Walking Our Faith: What I can learn about my faith now
Walking Our Faith
My spiritual life has changed during this time of isolation. I begin my day watching daily Mass, and at 5 o’clock I end my day with evening prayer via Zoom with 20 other Summit Country parishioners.
These spiritual bookends give my day rhythm and structure. I have discovered I value these daily spiritual practices that I never had time for before we entered into quarantine.
This weekend, we approach a much larger bookend. The season of Lent draws to an end as we enter Holy Week. But this year is different. Our imposed isolation and the closure of our churches will find us navigating this week alone.
Since I’ve been quarantined in my cozy little apartment, I’ve become aware of how much stuff I’ve accumulated and how much less I need or want. With a desire to declutter, I’m gathering bags of clothes and shoes to donate. I keep imagining how freeing it will be to surround myself only with things I treasure.
I now feel the same way about my spiritual life.

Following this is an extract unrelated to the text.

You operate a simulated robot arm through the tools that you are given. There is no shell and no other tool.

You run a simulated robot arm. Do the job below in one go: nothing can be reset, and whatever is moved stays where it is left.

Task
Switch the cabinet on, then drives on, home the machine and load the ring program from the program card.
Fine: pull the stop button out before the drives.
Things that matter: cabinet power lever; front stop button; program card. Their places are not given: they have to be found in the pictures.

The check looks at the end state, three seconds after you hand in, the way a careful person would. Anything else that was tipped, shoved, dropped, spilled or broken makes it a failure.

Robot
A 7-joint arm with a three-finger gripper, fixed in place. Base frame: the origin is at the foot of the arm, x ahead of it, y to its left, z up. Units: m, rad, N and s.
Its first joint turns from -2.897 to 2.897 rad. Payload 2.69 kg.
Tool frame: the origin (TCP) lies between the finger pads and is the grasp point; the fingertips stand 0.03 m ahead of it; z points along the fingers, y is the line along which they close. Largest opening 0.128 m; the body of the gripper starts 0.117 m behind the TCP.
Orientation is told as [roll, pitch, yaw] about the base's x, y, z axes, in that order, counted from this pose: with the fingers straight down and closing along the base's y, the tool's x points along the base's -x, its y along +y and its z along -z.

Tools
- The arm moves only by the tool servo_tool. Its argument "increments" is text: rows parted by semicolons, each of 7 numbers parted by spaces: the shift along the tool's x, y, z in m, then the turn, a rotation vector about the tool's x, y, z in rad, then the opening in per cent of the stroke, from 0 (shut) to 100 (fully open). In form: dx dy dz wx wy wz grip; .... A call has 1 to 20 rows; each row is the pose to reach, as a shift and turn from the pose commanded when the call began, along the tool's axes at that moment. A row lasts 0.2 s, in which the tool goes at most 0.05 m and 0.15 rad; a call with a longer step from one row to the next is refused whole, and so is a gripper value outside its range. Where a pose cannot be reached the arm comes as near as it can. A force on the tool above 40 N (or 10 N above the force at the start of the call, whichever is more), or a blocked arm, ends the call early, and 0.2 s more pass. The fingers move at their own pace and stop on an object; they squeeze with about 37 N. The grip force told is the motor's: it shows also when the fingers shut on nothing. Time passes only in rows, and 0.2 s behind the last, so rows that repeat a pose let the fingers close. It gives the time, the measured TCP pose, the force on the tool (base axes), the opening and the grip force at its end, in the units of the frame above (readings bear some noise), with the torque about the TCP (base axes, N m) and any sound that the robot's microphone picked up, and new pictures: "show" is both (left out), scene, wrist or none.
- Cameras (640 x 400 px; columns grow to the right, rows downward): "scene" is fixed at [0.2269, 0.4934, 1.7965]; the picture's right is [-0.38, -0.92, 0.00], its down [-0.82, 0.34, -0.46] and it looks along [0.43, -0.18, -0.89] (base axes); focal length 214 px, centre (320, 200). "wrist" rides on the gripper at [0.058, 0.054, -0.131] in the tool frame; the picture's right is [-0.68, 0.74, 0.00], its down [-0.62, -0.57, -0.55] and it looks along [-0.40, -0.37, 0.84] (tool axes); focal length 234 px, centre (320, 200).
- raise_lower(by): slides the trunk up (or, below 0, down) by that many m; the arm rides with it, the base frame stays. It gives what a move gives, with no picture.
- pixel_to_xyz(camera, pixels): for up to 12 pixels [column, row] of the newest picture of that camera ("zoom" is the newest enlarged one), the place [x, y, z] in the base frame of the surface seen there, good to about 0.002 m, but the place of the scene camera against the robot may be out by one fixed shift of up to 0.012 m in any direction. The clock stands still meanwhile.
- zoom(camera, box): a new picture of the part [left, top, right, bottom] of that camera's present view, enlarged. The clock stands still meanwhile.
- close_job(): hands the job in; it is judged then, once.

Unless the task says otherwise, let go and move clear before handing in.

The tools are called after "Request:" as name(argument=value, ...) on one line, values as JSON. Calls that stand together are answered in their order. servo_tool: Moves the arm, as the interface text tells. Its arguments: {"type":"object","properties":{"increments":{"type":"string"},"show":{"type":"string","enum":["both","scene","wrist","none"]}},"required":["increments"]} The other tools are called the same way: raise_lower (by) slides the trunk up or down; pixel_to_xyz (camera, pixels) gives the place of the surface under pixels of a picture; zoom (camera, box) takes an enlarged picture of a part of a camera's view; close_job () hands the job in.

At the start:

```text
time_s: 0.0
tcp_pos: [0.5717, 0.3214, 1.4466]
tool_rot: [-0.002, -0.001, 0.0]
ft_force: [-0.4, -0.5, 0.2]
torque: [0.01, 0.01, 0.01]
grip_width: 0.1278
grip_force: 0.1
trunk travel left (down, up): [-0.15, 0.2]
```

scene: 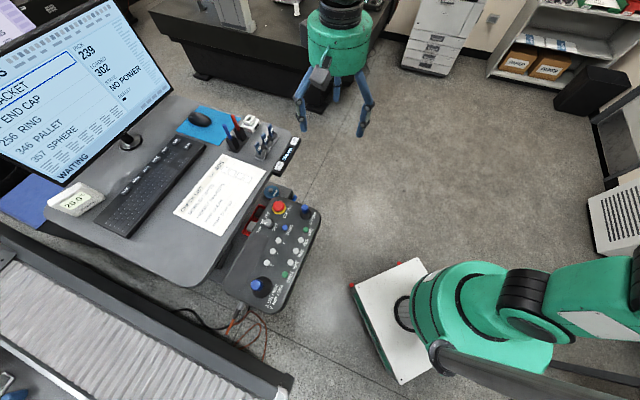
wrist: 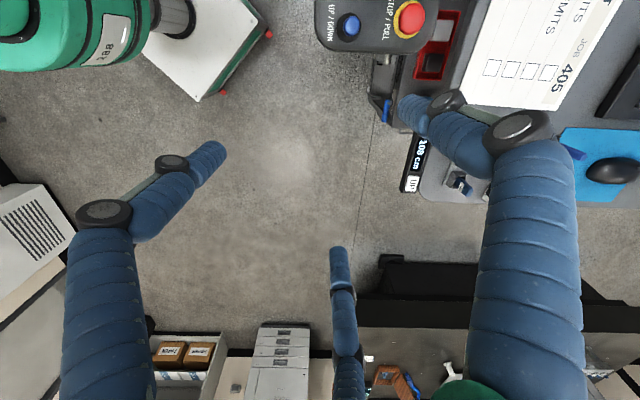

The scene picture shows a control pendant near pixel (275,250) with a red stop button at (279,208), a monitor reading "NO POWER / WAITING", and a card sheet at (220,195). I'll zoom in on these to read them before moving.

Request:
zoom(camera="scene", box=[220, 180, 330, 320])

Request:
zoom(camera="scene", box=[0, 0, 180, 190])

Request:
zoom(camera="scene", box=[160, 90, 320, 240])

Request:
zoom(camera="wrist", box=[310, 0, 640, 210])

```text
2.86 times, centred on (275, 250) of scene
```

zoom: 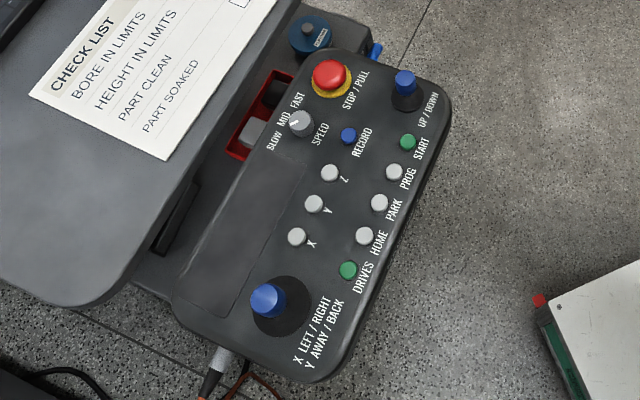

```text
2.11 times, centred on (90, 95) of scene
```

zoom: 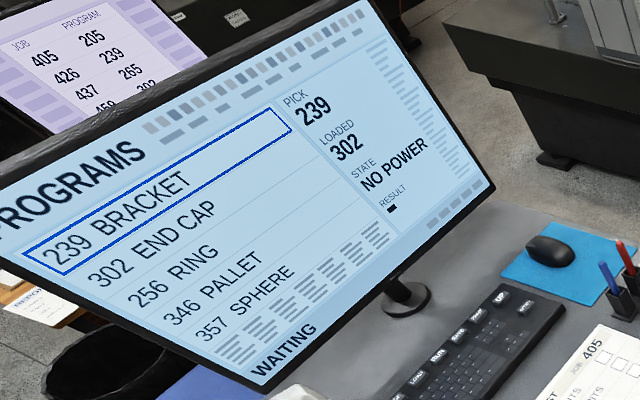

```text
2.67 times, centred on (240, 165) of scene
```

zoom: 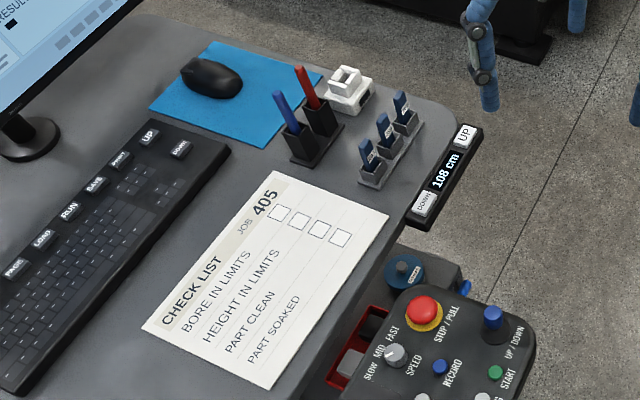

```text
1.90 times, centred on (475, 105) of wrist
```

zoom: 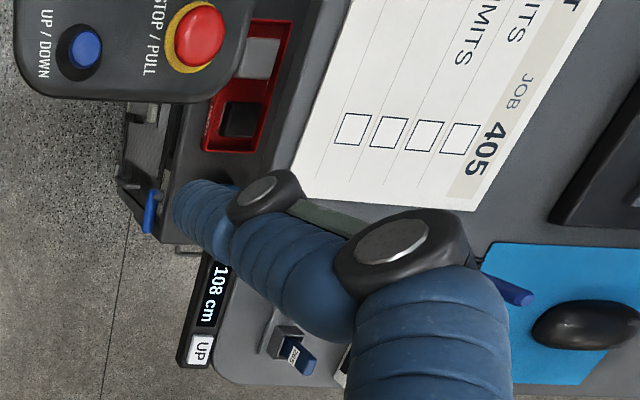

As I sit in silence contemplating a Holy Week of solitude, I find myself focusing on the core of what I believe.
This is my essential truth: If I believe nothing else in this time of anxiety, illness, job loss and fear of the unknown, it is this: God loves all of us, dearly.
What I find in each event of Holy Week are tangible expressions of this belief, of God’s love and the promise that he will never leave us or abandon us.

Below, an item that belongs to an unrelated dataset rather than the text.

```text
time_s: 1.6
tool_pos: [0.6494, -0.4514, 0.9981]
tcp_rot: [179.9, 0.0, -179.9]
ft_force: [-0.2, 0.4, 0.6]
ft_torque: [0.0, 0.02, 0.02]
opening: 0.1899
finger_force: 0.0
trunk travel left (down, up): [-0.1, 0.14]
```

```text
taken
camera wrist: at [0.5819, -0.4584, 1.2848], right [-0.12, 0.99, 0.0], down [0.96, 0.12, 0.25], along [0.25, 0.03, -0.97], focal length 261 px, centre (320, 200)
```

On Palm Sunday, I will celebrate Jesus Christ’s arrival in Jerusalem and my very human desire to crown him as king, just as I wish to be elevated through my work. Instead, I discover the events of Jesus’ final week encapsulate his life’s work and describe one who has no desire to be measured by our standards of success.
“It was just before the Passover Festival. Jesus knew that the hour had come for him to leave this world and go to the Father. Having loved his own who were in the world, he loved them to the end … Jesus knew that the Father had put all things under his power, and that he had come from God and was returning to God;so he got up from the meal, took off his outer clothing, and wrapped a towel around his waist. After that, he poured water into a basin and began to wash his disciples’ feet, drying them with the towel that was wrapped around him. (John 13:1-5)
From his birth into poverty, to the Sermon on the Mount, his encouragement of forgiveness, healing, loving not things of this world, but people — the works of Jesus Christ are exemplified in this final act of service.
Kneeling, he washes the feet of those he knows will soon desert him in his hour of greatest suffering. And yet he still loves them. He washes our feet. He loves us.
When Jesus later breaks the bread and says, “Take this, all of you, and eat of it, for this is my Body which will be given up for you,” and then when he offers us the wine and says, “Take this all of you and drink from it, for this is the chalice of my blood, the blood of the new and eternal covenant, which will be poured out for you and for many for the forgiveness of sins. Do this is in memory of me,” he becomes the living sacrifice, not only for those sharing his final Passover meal, but throughout time. Made on my behalf, for the forgiveness of my sins.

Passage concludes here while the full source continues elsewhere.